NEW YORK - U.S. stocks wavered between tiny gains and losses on Friday, a day after the Dow Jones industrial average eked out another record high. Virgin America jumped 30 percent in its market debut. Energy companies also rose as the price of crude oil turned higher.
The Standard & Poor's 500 index fell two points to 2,038 as of 1:36 p.m. ET. The Dow slipped 29 points, or 0.2 percent, to 17,624. The Nasdaq composite rose three points to 4,683.
Shares of Virgin America, an airline backed by billionaire Richard Branson, soared 30 percent in its initial public offering. The price jumped $6.64 to $29.64.
Energy stocks rose 0.2 percent as oil prices increased, a reversal from Thursday's slump. Benchmark U.S. crude rose $1.06 cents to $75.27 a barrel on the New York Mercantile Exchange. Energy stocks had fallen 10 percent in three months as the price of crude plummeted to a four-year low.
Hertz Global Holdings sank 13 percent after announcing it needs to restate its financial results for 2012 and 2013. The car-rental company fell $2.90 to $19.83.
High-end retailer Nordstrom rose $1.16, or 1.6 percent, to $74.41 after reporting earnings that was higher than financial analysts had expected.
Retail sales rose modestly in October, evidence that recent job gains and lower gas prices are lifting consumer spending as the holiday shopping season begins. The Commerce Department said sales rose 0.3 percent, after falling by the same amount in September.
"American consumers are starting to spend again," said John Manley, chief stock strategist at Wells Fargo Funds, which manages $250 billion. "More people are working ... and that makes us a little freer at the cash registers."
France's CAC 40 rose 0.4 percent and Britain's FTSE 100, 0.3 percent. Germany's DAX was flat.
The 18-country eurozone grew 0.2 percent in the third quarter compared with the previous three months. That was better than expected, but still sluggish and unlikely to bring unemployment down significantly anytime soon.

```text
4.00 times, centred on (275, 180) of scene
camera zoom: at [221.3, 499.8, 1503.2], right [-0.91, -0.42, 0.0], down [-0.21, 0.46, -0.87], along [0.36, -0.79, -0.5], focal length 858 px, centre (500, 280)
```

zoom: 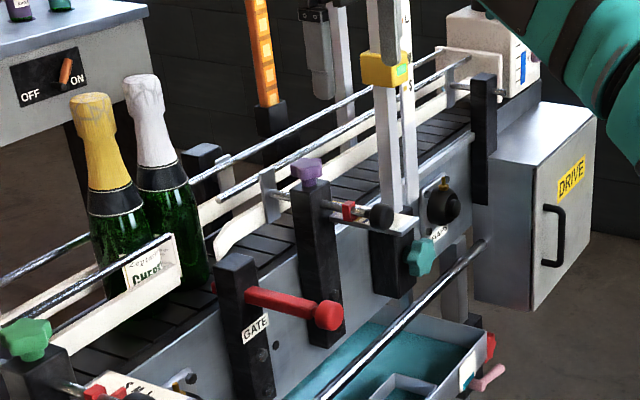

The dollar strengthened to 116.32 yen from 116.07 in late trading Thursday. The dollar weakened against the euro. One euro fetched $1.2517, up from $1.2466.
The price of U.S. government bonds rose a sliver. The yield on the 10-year Treasury note slipped to 2.33 percent from 2.34 percent on Thursday. Yields move in the opposite direction to the price.